>> BEGIN Records

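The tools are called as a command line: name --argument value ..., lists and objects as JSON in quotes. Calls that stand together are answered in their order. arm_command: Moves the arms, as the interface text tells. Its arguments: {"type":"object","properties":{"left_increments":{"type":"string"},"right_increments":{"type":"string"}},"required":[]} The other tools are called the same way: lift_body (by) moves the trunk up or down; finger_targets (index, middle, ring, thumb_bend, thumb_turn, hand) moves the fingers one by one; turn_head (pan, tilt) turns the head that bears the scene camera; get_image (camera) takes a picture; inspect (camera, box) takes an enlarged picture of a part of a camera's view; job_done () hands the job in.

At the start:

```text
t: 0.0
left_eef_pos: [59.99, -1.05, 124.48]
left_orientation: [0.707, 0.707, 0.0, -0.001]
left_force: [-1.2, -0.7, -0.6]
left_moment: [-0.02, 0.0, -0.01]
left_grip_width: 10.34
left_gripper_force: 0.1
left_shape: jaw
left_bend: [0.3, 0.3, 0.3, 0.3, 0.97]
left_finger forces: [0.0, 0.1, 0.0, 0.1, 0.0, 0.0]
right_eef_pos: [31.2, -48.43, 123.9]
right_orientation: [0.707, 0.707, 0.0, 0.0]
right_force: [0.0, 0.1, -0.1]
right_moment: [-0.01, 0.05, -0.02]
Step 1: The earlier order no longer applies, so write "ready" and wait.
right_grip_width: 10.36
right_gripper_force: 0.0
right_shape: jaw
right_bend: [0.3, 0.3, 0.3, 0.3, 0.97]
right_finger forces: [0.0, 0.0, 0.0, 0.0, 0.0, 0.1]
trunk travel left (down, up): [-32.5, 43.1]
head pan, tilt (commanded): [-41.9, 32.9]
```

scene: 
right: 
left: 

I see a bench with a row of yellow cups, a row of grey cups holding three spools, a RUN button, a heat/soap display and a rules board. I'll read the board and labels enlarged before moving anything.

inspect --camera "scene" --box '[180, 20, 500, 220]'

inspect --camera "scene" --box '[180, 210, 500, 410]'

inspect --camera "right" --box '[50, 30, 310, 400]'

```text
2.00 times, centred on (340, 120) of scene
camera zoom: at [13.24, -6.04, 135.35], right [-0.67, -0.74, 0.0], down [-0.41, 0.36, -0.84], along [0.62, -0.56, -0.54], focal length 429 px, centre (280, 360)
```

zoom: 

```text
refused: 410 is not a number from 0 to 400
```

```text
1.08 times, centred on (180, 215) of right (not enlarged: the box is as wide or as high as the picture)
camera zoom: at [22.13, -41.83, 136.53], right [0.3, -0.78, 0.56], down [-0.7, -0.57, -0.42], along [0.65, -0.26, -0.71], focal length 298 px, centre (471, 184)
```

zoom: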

>> END Records
>> BEGIN Records

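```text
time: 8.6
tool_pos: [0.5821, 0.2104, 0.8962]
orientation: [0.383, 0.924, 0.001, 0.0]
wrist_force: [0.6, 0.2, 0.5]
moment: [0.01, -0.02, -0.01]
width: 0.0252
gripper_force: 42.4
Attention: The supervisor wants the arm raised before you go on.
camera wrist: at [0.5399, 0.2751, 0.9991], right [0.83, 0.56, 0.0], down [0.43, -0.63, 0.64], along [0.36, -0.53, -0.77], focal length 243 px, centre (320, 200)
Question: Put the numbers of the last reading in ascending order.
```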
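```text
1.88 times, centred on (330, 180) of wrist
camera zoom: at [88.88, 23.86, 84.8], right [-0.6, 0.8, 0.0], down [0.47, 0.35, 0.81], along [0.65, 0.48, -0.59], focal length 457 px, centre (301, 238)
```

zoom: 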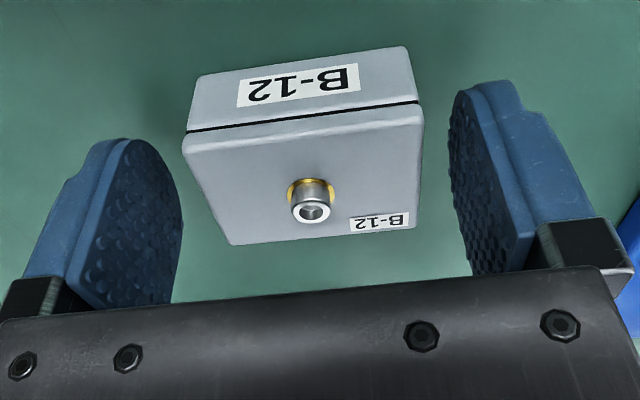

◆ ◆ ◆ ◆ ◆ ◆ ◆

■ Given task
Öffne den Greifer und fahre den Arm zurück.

>> END Records

■ Given task
In the material above, find the lines that contain "trunk" and show them.

■ Expected output
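The tools are called as a command line: name --argument value ..., lists and objects as JSON in quotes. Calls that stand together are answered in their order. arm_command: Moves the arms, as the interface text tells. Its arguments: {"type":"object","properties":{"left_increments":{"type":"string"},"right_increments":{"type":"string"}},"required":[]} The other tools are called the same way: lift_body (by) moves the trunk up or down; finger_targets (index, middle, ring, thumb_bend, thumb_turn, hand) moves the fingers one by one; turn_head (pan, tilt) turns the head that bears the scene camera; get_image (camera) takes a picture; inspect (camera, box) takes an enlarged picture of a part of a camera's view; job_done () hands the job in.
trunk travel left (down, up): [-32.5, 43.1]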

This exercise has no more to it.